▸ PAGE TEXT:
** START **

Tidwell v. Burkes, No. M2015-01270-COA-R3-CV, 2016 WL 3771553, at *5 (Tenn. Ct. App. July 8, 2016). As the Tidwell Court noted, a trial court's grant or denial of a motion for continuance is reviewed under an abuse of discretion standard. See also Blake v. Plus Mark, Inc., 952 S.W.2d 413, 415 (Tenn. 1997). The Tennessee Supreme Court has explained: Under the abuse of discretion standard, a trial court's ruling “will be upheld so long as reasonable minds can disagree as to propriety of the decision made.” State v. Scott, 33 S.W.3d 746, 752 (Tenn. 2000); State v. Gilliland, 22 S.W.3d 266, 273 (Tenn. 2000). A trial court abuses its discretion only -8- when it “applie[s] an incorrect legal standard, or reache[s] a decision which is against logic or reasoning that cause[s] an injustice to the party complaining.” State v. Shirley, 6 S.W.3d 243, 247 (Tenn. 1999). The abuse of discretion standard does not permit the appellate court to substitute its judgment for that of the trial court. Myint v. Allstate Ins. Co., 970 S.W.2d 920, 927 (Tenn. 1998).

Eldridge v. Eldridge, 42 S.W.3d 82, 85 (Tenn. 2001).

As set out in its order terminating Father’s parental rights: The court recognizes that Tennessee law necessitates appointment of counsel in termination of parental rights cases when a parent qualifies. During this custodial episode, the court has appointed multiple attorneys to represent [Father]. Each of those relationships failed and [Father] either asked them to withdraw or the attorney asked to be relieved citing the Rules of Professional Conduct requiring their withdrawal. At times, [Father] has chosen to represent himself. On at least the last two occasions the court has taken up motions regarding relieving [Father’s] attorneys, the court has cautioned [Father] and encouraged him to work with the appointed attorney to prepare his defense, even warning him that the right to counsel can be waived by certain acts or obvious noncooperation and that the court will likely not continue to appoint attorneys to represent him. Despite his current request for another attorney to be appointed, the court finds that [Father] has consistently shown an unwillingness to be represented and therefore has effectively waived his right to counsel.

The court ultimately appointed an experienced attorney, not to represent [Father], but to serve as “elbow counsel” to advise, assist, and answer questions for him. [Father] rejected that assistance.

** END **

▸ TASK SET:
1. Quote the page text word for word, starting at "The court ultimately" and ending with "rejected that assistance.".
2. Supply the part of the page text that comes after its last sentence.

▸ AVAILABLE DATA:
** START **

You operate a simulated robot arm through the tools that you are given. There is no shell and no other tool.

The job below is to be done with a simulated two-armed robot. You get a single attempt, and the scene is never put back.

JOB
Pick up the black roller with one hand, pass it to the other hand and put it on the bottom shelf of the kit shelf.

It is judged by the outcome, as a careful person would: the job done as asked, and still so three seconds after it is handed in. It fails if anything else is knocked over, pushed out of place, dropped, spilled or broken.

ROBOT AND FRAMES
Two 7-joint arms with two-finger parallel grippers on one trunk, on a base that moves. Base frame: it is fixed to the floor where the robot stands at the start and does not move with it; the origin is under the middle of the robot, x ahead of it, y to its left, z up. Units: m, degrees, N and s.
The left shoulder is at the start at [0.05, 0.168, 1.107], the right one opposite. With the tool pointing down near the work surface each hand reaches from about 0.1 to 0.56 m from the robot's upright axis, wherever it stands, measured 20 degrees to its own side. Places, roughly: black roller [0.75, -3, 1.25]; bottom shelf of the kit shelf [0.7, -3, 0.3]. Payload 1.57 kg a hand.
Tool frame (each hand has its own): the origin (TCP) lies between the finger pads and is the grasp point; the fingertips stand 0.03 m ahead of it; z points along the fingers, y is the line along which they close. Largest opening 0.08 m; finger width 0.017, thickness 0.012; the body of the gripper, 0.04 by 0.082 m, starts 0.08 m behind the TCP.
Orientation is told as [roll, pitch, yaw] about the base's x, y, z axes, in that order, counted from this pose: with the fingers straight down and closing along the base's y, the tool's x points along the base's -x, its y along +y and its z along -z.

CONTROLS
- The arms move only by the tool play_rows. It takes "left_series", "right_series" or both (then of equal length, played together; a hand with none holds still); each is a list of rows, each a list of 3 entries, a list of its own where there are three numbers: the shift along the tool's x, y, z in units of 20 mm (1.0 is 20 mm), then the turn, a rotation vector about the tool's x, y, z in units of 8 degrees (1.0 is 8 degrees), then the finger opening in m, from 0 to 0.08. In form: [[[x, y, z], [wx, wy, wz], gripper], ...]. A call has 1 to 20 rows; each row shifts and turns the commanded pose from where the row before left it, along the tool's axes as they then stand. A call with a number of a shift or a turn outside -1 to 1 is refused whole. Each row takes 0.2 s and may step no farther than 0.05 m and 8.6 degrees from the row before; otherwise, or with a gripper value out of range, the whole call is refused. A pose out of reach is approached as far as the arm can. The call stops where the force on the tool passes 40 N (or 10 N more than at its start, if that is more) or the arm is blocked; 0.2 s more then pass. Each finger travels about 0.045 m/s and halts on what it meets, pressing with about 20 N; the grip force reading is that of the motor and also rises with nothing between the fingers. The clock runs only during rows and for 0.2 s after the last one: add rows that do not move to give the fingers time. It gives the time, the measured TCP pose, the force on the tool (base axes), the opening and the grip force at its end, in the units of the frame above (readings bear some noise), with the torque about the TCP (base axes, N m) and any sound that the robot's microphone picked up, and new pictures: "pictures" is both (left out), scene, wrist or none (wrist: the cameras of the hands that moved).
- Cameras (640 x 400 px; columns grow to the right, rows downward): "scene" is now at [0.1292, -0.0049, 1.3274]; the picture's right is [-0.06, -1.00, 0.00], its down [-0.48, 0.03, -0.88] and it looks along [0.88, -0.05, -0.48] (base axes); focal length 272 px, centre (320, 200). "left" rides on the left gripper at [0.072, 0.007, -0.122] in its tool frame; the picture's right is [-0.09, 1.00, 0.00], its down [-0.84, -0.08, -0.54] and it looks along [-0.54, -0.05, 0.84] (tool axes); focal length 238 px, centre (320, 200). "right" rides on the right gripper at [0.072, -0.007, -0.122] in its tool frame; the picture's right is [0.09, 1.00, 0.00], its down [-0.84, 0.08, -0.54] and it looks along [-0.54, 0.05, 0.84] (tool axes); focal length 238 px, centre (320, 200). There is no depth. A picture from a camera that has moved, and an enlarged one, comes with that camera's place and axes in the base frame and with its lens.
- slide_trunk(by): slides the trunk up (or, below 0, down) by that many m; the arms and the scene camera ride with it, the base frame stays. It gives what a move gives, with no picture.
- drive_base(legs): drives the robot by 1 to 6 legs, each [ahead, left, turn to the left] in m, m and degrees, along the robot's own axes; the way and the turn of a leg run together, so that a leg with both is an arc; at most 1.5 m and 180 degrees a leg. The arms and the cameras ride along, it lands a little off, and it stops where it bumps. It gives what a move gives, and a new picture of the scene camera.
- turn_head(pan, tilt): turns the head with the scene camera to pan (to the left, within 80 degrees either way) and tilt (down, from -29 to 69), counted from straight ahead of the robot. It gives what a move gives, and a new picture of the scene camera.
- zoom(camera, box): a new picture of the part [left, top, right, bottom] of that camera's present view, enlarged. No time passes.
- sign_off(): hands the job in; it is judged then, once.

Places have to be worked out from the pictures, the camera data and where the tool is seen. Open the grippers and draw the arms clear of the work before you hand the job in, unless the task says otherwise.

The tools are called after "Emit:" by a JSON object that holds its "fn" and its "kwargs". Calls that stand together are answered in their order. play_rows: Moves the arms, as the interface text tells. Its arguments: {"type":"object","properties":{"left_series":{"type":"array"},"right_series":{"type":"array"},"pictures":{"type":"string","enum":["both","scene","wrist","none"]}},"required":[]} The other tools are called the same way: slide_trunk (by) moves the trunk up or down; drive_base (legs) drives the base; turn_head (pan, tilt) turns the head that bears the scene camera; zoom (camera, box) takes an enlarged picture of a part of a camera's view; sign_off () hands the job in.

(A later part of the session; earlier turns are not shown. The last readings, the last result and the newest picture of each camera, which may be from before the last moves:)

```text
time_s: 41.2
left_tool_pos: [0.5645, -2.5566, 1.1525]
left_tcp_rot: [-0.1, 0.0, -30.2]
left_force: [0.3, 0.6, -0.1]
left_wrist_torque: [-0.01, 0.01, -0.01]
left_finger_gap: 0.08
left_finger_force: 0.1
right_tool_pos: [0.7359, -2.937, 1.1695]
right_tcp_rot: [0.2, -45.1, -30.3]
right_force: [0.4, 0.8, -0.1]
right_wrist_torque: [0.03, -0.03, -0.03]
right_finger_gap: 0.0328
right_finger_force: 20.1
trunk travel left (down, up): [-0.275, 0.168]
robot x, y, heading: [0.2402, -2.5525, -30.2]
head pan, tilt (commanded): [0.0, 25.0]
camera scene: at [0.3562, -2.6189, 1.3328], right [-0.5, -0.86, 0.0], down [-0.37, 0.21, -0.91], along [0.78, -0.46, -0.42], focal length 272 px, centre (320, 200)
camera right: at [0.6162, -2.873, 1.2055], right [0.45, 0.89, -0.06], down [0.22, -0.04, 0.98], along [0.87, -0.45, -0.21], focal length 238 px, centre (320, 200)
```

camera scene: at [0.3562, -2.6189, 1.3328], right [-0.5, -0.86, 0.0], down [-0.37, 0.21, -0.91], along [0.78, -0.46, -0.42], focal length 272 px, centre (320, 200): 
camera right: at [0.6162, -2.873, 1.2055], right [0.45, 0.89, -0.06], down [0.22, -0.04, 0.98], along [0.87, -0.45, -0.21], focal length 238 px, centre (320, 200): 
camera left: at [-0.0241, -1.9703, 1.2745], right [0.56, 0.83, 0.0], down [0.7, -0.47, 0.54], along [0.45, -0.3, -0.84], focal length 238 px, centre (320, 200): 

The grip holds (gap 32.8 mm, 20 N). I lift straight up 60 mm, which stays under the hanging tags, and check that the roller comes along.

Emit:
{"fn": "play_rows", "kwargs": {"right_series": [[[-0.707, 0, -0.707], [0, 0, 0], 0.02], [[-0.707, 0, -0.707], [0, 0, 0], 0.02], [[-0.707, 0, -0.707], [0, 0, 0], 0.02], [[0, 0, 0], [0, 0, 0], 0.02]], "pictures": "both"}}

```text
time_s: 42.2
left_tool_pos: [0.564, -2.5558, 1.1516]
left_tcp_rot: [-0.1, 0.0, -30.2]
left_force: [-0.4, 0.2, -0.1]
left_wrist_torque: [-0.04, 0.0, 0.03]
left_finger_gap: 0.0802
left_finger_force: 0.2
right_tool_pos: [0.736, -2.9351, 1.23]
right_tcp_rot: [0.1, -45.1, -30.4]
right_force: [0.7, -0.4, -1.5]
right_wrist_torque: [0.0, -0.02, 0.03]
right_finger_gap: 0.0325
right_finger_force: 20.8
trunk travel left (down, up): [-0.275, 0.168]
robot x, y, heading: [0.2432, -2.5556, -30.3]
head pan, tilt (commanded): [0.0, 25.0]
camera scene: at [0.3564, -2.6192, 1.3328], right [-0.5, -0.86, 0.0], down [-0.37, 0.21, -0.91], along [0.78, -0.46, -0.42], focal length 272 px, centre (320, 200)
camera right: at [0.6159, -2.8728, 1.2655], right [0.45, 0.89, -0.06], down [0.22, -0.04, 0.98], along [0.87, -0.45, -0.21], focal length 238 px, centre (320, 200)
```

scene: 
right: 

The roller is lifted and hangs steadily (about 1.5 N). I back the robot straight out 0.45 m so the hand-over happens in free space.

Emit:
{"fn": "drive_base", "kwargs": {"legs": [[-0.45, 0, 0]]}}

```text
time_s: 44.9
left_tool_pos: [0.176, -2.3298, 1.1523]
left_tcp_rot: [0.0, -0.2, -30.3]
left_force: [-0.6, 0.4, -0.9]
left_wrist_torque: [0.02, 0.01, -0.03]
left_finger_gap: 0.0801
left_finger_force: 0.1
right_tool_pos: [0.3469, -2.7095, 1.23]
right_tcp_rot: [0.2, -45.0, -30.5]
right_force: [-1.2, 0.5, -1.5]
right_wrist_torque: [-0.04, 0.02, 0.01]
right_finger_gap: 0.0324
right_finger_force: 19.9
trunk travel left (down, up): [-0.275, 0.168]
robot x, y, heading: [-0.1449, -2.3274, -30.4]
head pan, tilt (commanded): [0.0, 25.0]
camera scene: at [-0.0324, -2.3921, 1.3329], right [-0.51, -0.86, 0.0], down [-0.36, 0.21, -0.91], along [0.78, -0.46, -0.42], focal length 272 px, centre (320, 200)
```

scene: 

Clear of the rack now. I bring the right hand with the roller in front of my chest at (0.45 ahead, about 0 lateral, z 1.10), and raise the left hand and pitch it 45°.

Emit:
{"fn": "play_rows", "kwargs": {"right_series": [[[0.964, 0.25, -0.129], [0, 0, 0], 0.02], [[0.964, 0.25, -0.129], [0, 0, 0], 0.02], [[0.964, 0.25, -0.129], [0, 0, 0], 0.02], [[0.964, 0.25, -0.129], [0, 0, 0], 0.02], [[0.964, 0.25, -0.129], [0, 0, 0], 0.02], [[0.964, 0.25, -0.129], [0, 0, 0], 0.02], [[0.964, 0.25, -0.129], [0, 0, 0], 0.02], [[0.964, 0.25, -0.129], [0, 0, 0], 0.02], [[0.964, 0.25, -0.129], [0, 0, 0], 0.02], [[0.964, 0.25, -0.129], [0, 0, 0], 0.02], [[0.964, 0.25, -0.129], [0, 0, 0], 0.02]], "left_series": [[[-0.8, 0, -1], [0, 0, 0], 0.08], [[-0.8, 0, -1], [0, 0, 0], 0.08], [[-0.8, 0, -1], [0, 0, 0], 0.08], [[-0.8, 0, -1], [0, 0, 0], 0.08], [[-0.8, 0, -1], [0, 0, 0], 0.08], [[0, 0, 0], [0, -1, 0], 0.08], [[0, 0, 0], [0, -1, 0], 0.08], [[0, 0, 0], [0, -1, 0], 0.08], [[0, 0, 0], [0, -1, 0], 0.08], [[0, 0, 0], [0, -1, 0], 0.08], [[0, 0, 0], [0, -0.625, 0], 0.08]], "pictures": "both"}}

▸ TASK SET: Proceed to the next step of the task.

** END **

▸ RESULTS OF THE EXERCISE:
1.
The court ultimately appointed an experienced attorney, not to represent [Father], but to serve as “elbow counsel” to advise, assist, and answer questions for him. [Father] rejected that assistance.

2.
Father’s requests for continuances primarily have been based on his assertion that he needs appointed counsel. However, as discussed above, Father’s inability to cooperate in his representation has resulted in withdrawal of all attorneys appointed to the case (except Ms. Mattingly). It is disingenuous for Father to assert that his lack of counsel, which is the result of his own recalcitrance, necessitates a need for continuance. The four children at issue in this case have been in DCS custody since May of 2022. From our review, Father’s actions during these proceedings already have resulted in unnecessary and significant delays in adjudicating this case. Meanwhile, the children have been kept in limbo and deprived of a permanent home. Further delay is unwarranted, and the trial court did not abuse its discretion in proceeding with the hearing on DCS’s petition.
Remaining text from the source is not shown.